Here is where I launch into a barrage of questions trying to figure out what is going on. I talk about the school's attendance policy. My note doesn't give her an excused absence. I mention how she's missing homework and is there any of that going on. She tells me no. I tell here that it's hard for me to say yes to that request when all night long she's been fine. When she has spent the entire evening, online, chatting and roll playing with her friends.

She gives me the blank stare.

I ask her if she's feeling stressed with school. She says that she is. (I am not entirely sure if she really is, or if she thinks agreeing with this statement will get her the desired outcome). I suggest she talk to her guidance counselor. She says no. Then I ask if she needs counseling. This question has come up two or three times now, granted by me, but I don't want her to think there aren't options. I go into how she needs to have someone to talk to about what is going on in her life, someone to help her process it all.

Again more no's.

"Are you having problems with kids in school?"

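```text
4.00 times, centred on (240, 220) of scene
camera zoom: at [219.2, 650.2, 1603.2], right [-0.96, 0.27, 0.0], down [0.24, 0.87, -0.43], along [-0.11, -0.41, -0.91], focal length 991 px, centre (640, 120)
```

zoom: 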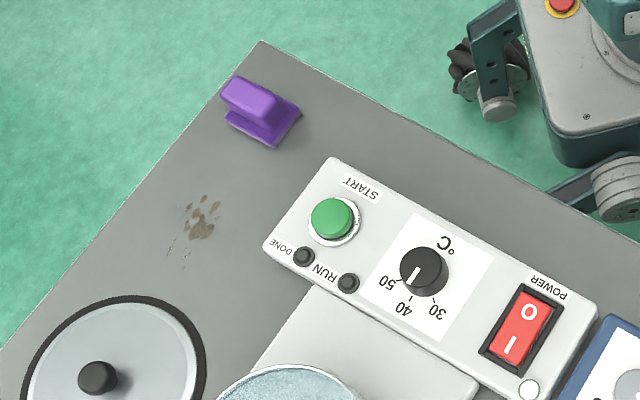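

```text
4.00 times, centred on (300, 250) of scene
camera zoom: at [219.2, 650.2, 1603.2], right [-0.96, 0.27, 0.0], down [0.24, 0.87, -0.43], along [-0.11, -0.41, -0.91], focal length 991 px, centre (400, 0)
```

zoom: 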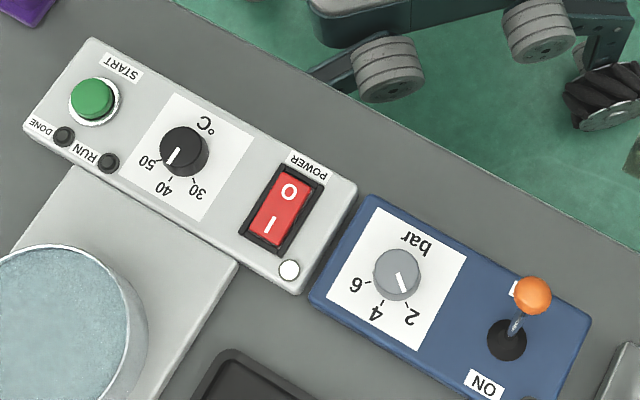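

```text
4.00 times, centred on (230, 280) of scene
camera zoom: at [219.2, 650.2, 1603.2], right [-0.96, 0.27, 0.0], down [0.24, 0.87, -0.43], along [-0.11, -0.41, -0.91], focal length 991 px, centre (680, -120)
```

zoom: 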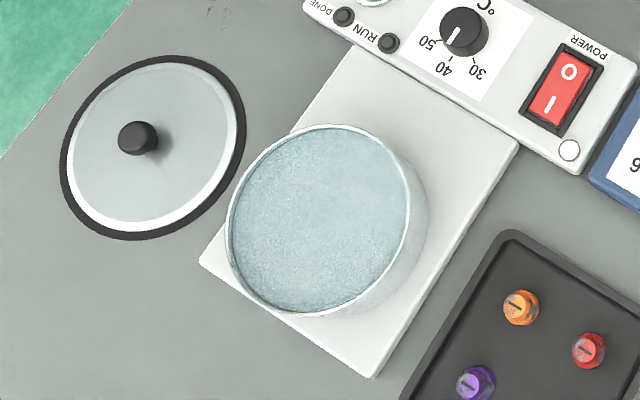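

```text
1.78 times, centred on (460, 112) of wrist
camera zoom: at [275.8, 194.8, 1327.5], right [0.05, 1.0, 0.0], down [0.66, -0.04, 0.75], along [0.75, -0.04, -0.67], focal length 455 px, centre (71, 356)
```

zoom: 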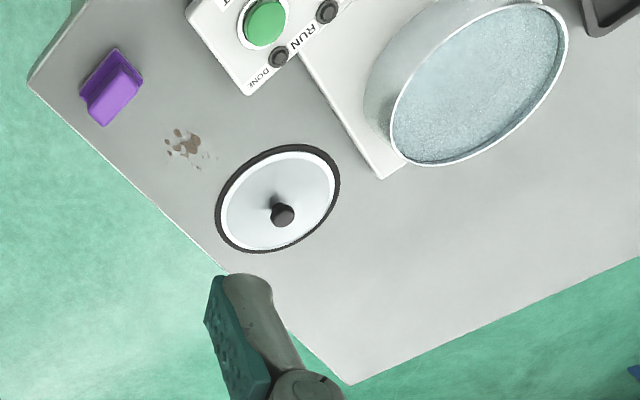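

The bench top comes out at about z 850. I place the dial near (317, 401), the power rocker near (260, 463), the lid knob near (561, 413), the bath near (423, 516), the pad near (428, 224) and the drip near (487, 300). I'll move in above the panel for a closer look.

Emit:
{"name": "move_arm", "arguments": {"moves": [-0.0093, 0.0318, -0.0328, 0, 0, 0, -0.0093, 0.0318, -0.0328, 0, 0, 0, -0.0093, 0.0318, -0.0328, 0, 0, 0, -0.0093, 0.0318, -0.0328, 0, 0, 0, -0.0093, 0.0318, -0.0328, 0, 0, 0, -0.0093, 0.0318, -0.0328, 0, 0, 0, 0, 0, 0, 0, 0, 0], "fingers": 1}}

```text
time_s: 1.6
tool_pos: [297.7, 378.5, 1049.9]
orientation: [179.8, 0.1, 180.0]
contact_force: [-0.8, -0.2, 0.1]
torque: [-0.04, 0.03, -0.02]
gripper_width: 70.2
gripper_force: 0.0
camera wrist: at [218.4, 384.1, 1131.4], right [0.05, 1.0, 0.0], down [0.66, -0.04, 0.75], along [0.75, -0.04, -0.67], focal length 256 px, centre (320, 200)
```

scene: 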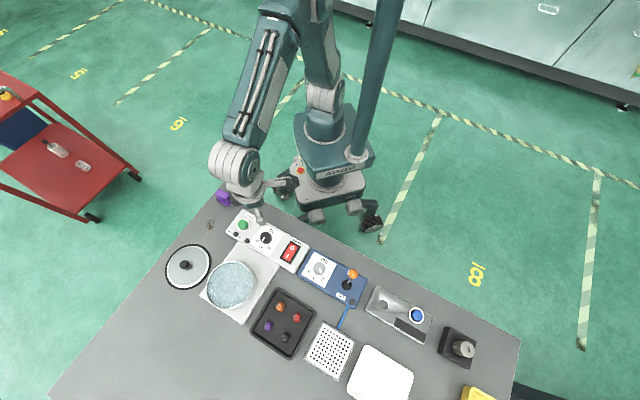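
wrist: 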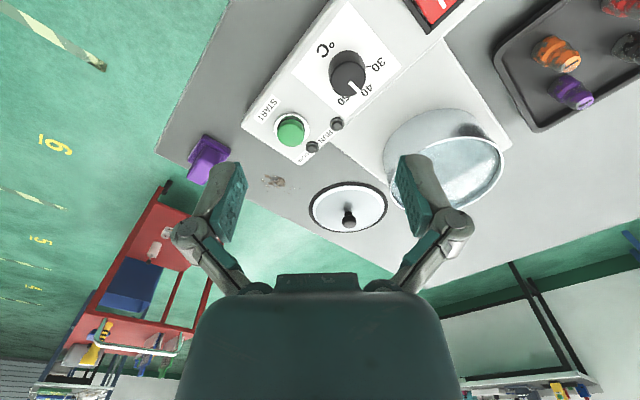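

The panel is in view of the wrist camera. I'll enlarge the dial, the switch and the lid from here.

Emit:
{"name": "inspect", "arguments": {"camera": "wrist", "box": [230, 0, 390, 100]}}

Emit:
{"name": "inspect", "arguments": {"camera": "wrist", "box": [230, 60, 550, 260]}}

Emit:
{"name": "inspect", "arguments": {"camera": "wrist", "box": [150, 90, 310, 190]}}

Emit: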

I felt I didn't get any satisfactory answers to my questions, like either nothing is wrong other than she doesn't want to go, or something is going on that she doesn't want to say.

Detention perhaps?

I told her I'd think about it and I climbed back into bed and thought to myself, how much it sucks to be a parent sometimes. (sometimes?)

Unless she's coughing up a lung, I'd say she's going ....

1 comment:

Sassy said...

Well, if she seemed fine, then you made the right choice.

There are days I wake up, I'm so tired that I just want to sleep in. I even think "hmm, what can be my excuse if I call in". But I don't call in. I drag myself out of bed and go to work because I have to. Then I'm fine when I get there.

What I wouldn't give to be back in school..

sometimes.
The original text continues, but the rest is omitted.